The Washington Times - November 25, 2008, 02:02PM

There’s been a pretty active discussion in the blogsophere about the shrinking disparity in attendance between the NBA and NHL. In essence, it appears the NHL since the beginning of last season has almost completely closed the attendance gap, with both league’s averaging just over 17,000 per home game.

I generally try to avoid analyzing attendance figures until at least one-third of the way through the season. Drawing any conclusions about attendance after only a half-dozen home games always strikes me as a bit unfair, and I’ve never liked to compare leagues because of the differences in markets and arena size.


But I did crunch some numbers that might help explain why the NHL and NBA are about neck-and-neck now.

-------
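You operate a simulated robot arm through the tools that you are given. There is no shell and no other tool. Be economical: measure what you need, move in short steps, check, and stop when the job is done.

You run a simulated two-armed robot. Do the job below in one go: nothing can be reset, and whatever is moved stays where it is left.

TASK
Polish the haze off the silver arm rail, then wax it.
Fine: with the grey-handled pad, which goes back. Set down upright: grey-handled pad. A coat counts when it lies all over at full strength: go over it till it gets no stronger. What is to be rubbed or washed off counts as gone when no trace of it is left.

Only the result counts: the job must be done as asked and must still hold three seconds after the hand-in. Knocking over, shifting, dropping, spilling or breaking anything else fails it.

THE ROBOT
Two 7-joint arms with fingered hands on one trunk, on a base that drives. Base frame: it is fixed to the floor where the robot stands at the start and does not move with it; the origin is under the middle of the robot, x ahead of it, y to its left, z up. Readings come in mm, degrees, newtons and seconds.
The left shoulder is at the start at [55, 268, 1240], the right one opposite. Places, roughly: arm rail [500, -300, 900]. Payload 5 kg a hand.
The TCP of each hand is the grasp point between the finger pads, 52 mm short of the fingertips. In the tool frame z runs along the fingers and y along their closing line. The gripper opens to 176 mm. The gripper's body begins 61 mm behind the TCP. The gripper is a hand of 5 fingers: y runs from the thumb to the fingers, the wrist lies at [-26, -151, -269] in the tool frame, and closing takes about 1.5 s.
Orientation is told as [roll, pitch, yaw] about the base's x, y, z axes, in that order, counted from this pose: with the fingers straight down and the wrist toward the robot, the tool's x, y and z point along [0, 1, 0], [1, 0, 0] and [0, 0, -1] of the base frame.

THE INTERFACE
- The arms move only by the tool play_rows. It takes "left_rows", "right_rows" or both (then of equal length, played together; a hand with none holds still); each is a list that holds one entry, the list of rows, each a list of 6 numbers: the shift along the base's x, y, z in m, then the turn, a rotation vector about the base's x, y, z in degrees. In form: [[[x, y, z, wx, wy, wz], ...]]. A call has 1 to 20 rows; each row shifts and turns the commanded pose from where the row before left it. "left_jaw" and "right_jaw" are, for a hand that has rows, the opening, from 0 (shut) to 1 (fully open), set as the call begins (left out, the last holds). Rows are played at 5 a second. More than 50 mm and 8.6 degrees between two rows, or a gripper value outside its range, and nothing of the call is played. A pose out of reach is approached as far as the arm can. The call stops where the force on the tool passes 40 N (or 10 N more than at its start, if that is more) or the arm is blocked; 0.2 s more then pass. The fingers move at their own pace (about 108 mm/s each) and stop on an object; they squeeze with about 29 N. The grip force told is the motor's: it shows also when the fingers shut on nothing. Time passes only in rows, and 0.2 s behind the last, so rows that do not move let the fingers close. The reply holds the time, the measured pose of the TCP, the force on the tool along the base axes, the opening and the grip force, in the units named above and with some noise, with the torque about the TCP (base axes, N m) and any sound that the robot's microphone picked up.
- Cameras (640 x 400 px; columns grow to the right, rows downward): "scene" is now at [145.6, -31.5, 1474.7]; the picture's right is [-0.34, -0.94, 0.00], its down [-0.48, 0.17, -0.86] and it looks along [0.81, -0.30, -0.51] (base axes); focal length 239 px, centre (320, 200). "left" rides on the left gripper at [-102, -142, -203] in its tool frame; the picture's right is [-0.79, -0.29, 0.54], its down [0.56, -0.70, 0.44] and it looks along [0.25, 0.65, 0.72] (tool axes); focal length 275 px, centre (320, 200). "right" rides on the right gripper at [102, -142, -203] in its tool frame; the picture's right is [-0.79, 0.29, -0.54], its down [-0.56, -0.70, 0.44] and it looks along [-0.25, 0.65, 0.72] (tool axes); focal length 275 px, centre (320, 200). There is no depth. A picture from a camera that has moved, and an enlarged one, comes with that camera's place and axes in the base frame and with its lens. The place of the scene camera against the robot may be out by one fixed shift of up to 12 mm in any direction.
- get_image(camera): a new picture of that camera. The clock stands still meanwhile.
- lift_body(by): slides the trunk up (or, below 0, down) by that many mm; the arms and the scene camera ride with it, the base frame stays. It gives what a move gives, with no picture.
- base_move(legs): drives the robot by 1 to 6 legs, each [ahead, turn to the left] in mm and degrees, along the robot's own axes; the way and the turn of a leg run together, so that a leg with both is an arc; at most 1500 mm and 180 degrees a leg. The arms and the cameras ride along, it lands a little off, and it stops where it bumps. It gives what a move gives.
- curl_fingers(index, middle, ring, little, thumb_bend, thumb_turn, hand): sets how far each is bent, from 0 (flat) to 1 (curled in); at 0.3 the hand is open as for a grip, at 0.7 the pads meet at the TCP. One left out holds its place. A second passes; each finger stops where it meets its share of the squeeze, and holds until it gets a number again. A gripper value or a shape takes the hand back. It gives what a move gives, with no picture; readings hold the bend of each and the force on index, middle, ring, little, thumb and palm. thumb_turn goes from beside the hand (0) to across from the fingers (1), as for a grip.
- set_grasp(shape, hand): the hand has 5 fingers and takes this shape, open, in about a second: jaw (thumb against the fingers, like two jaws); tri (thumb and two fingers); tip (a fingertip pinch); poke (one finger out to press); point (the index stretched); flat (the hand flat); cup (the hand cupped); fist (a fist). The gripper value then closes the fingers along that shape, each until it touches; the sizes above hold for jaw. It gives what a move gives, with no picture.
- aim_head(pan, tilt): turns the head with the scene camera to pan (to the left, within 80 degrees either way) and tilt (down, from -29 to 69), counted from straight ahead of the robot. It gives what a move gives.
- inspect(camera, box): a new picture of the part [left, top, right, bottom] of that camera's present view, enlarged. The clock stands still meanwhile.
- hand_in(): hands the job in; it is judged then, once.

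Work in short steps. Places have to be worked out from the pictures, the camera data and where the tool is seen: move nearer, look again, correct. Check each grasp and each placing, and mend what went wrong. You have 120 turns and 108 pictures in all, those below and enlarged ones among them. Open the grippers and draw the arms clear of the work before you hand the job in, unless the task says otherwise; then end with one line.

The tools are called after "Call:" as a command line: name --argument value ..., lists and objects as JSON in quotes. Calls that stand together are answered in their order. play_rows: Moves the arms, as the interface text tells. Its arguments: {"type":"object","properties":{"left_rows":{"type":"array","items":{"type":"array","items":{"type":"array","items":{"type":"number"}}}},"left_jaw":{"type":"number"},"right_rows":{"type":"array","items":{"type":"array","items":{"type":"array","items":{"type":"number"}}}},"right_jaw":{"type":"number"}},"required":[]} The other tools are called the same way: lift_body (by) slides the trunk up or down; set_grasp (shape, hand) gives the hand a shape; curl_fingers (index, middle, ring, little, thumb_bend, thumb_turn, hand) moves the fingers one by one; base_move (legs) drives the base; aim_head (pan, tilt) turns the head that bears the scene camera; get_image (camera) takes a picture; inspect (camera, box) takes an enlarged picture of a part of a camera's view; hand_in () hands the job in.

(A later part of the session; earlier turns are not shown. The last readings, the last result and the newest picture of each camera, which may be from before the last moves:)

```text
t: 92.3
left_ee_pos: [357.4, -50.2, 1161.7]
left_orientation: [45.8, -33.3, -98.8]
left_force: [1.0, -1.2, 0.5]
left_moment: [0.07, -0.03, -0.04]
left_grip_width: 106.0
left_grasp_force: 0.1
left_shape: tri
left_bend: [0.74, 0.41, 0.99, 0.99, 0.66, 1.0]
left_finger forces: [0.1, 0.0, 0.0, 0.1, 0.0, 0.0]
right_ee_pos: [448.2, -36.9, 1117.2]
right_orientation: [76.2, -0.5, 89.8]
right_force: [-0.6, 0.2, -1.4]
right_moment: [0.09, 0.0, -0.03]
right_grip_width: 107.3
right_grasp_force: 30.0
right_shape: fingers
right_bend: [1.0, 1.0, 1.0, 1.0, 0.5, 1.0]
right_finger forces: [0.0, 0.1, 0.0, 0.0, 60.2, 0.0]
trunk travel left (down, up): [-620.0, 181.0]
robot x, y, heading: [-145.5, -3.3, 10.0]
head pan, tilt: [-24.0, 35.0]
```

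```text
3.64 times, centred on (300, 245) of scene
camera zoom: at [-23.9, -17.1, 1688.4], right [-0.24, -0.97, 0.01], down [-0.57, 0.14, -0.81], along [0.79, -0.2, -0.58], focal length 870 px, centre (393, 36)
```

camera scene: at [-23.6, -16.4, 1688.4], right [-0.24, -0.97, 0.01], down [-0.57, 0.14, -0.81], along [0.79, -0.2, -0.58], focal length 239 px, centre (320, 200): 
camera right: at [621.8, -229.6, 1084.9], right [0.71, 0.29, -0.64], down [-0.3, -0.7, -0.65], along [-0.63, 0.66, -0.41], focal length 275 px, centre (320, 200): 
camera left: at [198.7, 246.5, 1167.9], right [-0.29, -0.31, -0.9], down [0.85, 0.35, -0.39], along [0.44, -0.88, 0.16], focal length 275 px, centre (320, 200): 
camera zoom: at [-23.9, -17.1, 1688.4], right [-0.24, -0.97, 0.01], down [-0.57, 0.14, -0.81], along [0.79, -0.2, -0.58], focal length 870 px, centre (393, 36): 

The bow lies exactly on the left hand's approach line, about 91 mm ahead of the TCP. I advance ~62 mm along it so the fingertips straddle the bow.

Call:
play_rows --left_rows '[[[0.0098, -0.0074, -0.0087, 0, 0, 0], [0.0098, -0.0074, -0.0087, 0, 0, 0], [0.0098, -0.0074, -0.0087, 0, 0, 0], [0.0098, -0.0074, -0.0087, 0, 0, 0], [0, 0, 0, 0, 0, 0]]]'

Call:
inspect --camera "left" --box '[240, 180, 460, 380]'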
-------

The big thing I noticed was that the NBA has outpaced the NHL in attendance at the top of the rankings but the NHL looks stronger at the bottom. In other words, the NBA has some markets at the bottom (Memphis, Philly) that are really struggling to draw fans, while the NHL’s worst teams still draw respectable crowds. And the NBA’s strong attendance at the top isn’t enough to offset the NHL’s strength at the top.

Here are the figures:

NBA Average of Bottom 5: 13,335
NHL Average of Bottom 5: 14,715
Difference of almost 1,400, or 10 percent.

NBA Average of Top 5: 20,944
NHL Average of Top 5: 20,007
Difference of 937, or about 4.7 percent.

NBA Average of Bottom 5: 12,660
NHL Average of Bottom 5: 13,764
Difference of 1,104, or 8.7 percent

NBA Average of Top 5: 21,002
NHL Average of Top 5: 20,221
Difference of 771, or 3.8 percent.

A couple things to note: 

- NBA and NHL official attendance is based on “tickets distributed,” not tickets sold or the number of fans in seats. It is widely known that there are some teams, particularly those toward the bottom of the attendance rankings, that will give away large chunks of tickets. Whether it’s an intentional effort to boost official attendance or not is unclear, but I have been told that NHL teams are generally a bit worse — not a lot worse, but a bit worse — about doing this.

- There is reason to believe some NBA teams will see better attendance as the season goes on. The Sixers, ranked 27th, can blame some of their attendance woes on the euphoria over the Phillies as well as their own slow start. They are a decent team with a strong basketball tradition and should rebound. I also wouldn’t worry too much about Indiana (26th) and Sacramento (29th), which have proven to be strong NBA markets over the years. The NHL, however, has some teams at the bottom that you kind of worry about. The Islanders (30th) and Devils (25th) should be OK, but you have to wonder about Nashville (28th), Florida (26th) and Atlanta (27th).